La beffa delle pensioni: basta fare due conti
Un’analisi di Cgil e Spi mostra i tagli pesanti agli assegni per colpa degli interventi sulle rivalutazioni. “Si continua a fare cassa su chi ha lavorato per una vita”
Per il biennio 2023-2024 gli italiani avranno una bella sorpresa sotto l’albero di Natale: una pensione netta di 1.786 euro al mese subirà un taglio di 962 euro. Taglio che arriva a 4.849 euro lordi per un importo di pensione netta pari a 2.735.
Peggio della Fornero
È il frutto avvelenato della scure sulle rivalutazioni. Durissimo il giudizio della Cgil. “Il governo Meloni fa cassa sulle pensioni.
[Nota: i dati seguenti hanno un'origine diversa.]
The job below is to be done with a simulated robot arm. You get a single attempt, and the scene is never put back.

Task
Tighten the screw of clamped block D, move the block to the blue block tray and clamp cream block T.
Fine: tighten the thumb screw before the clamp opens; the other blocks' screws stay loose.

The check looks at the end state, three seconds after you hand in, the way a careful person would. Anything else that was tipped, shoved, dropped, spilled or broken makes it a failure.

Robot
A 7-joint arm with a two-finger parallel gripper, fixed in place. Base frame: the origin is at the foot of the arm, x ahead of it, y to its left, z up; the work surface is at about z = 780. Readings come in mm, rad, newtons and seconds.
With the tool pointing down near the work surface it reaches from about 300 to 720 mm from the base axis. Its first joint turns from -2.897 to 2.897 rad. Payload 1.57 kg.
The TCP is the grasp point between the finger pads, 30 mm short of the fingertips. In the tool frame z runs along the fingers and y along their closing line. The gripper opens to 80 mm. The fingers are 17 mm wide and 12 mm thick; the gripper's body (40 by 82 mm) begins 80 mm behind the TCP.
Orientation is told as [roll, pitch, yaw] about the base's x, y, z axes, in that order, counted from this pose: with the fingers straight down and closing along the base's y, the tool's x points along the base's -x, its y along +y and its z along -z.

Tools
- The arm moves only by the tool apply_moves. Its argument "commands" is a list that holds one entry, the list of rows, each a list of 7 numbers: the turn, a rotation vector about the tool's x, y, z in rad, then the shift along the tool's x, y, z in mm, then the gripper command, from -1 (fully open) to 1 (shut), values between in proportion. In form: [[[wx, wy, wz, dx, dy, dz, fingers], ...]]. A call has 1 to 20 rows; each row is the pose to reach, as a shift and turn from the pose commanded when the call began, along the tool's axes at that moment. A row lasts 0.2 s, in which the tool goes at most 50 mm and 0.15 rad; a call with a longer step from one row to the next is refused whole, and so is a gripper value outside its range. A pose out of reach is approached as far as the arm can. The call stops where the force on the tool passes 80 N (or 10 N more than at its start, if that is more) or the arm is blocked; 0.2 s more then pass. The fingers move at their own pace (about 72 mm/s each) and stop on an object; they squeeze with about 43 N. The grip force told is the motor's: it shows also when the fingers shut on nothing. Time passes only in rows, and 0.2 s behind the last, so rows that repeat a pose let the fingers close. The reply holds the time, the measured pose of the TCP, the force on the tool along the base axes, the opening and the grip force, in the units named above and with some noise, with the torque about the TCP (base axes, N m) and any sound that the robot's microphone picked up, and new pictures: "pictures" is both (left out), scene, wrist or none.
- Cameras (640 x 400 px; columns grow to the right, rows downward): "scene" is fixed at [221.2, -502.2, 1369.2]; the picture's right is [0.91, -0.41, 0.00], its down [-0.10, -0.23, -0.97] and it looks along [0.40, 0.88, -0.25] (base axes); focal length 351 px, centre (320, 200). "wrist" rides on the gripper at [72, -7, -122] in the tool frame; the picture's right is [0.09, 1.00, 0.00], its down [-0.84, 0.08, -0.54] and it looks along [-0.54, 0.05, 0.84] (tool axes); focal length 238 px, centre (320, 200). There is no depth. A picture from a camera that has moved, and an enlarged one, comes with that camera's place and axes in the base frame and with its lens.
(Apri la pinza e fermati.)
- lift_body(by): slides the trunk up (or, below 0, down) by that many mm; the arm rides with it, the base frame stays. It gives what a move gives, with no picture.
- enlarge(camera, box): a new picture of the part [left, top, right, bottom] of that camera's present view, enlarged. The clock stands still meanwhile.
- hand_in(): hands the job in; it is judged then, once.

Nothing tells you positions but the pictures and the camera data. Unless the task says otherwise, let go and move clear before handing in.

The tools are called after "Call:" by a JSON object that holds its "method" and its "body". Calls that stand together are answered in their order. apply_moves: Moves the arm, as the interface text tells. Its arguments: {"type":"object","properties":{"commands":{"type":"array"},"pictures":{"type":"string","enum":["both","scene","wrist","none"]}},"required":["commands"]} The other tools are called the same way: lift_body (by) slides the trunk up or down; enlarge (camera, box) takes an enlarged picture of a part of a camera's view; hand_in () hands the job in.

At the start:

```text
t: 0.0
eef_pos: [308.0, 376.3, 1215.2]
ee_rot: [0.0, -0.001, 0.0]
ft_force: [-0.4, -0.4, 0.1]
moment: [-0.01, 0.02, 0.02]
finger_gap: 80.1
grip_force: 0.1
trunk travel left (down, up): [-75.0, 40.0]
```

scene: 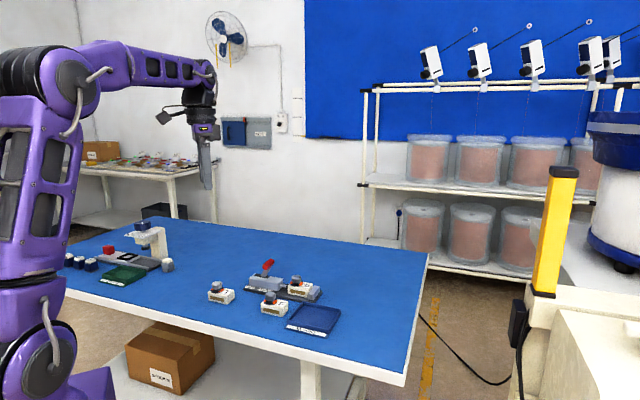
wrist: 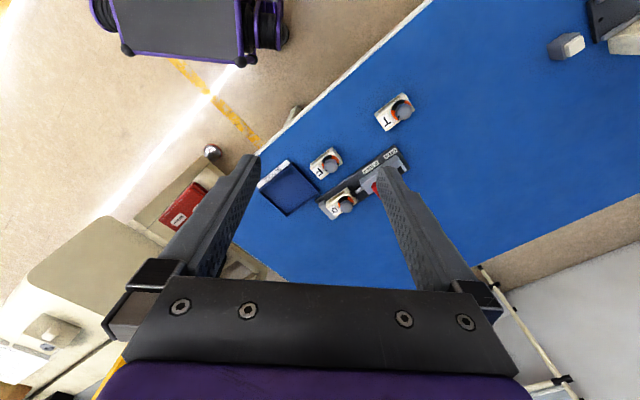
Infatti, oltre ad essere riusciti nell’impresa clamorosa di peggiorare la legge Montefortino, azzerando qualsiasi forma di flessibilità in uscita, continua a tagliare per migliaia di euro la rivalutazione delle pensioni”. Così la segretaria confederale della Cgil Lara Ghiglione.
Dura anche la presa di posizione dello Spi Cgil: “Questo esecutivo con la legge di bilancio dello scorso anno – spiega la segretaria nazionale Tania Scacchetti – aveva introdotto sia per il 2023 che per il 2024 un meccanismo di rivalutazione fortemente penalizzante per le pensioni con trattamenti superiori a 4 volte il trattamento minimo, pensioni di poco superiori alle 1.600 euro nette, altro che pensioni ricche”.
Perdite che, ovviamente, si trascinano naturalmente negli anni e non sono più recuperabili. Attacca Scacchetti: Nei fatti, per legge, si decide che non si possono garantire importi adeguati all’aumento del costo della vita. E lo si fa su quella parte della popolazione che ha lavorato per una vita e che sostiene il welfare di questo Paese aiutando spesso figli e nipoti”.
Impatto durissimo sugli assegni
I dati vengono da un’analisi dettagliata condotta dal dipartimento previdenza della Cgil e dello Spi. “Questi tagli proiettati sull’attesa di vita media – si legge nell’analisi – raggiungono importi elevatissimi, si parte da 6.673 euro netti per un pensionato con una pensione netta di 1.786 euro, fino a raggiungere 36.329 euro nette, per una pensione di 2.735 euro nette”.
Pensioni: lo studio Cgil e Spi
Come se non bastasse, il governo ha intenzione di cambiare dal 2027 gli indici con cui calcolare la rivalutazione delle pensioni, sostituendo l’attuale indice di perequazione con il deflatore Pil.
Sembra un tecnicismo, ma non lo è. Lo studio dimostra che “questa modifica avrebbe un impatto gravissimo sulle pensioni, con una perdita mensile di 78 euro per una pensione di 1.786 euro nette e di 230 euro per una pensione di 2.735 euro nette. Dati che se proiettati sull’attesa di vita media, raggiungono importi che variano tra 18.019 euro fino a 35.051 euro di mancato guadagno”.
“Anziché fare una lotta serrata all’evasione fiscale e contributiva – accusano Ghiglione e Scacchetti – si vuole proseguire tagliando le pensioni, prendendo le risorse dai soliti noti, già gravati da un carico fiscale iniquo. Non c’è nessuna equità in queste scelte, soprattutto per una fascia di popolazione che ha solo questo strumento per tutelarsi, almeno parzialmente, dagli incrementi del costo della vita indotti dalla crescente inflazione”.
Giovani all’angolo
“Chi governa – sostengono le dirigenti sindacali – spesso parla di solidarietà fra le generazioni con l’obiettivo di mettere i pensionati di oggi contro i giovani. In realtà in questa legge di bilancio non c’è nessun investimento per i giovani e si continuano a tagliare i pensionati”.
Da tempo – concludono Ghiglione e Scacchetti – chiediamo al governo di cambiare strada, con un intervento sugli extra-profitti e sulle grandi rendite, ma la verità è chiara, l’esecutivo ha scelto di continuare a manomettere il meccanismo di rivalutazione, per recuperare risorse dalle tasche dei pensionati, la strada probabilmente più semplice”.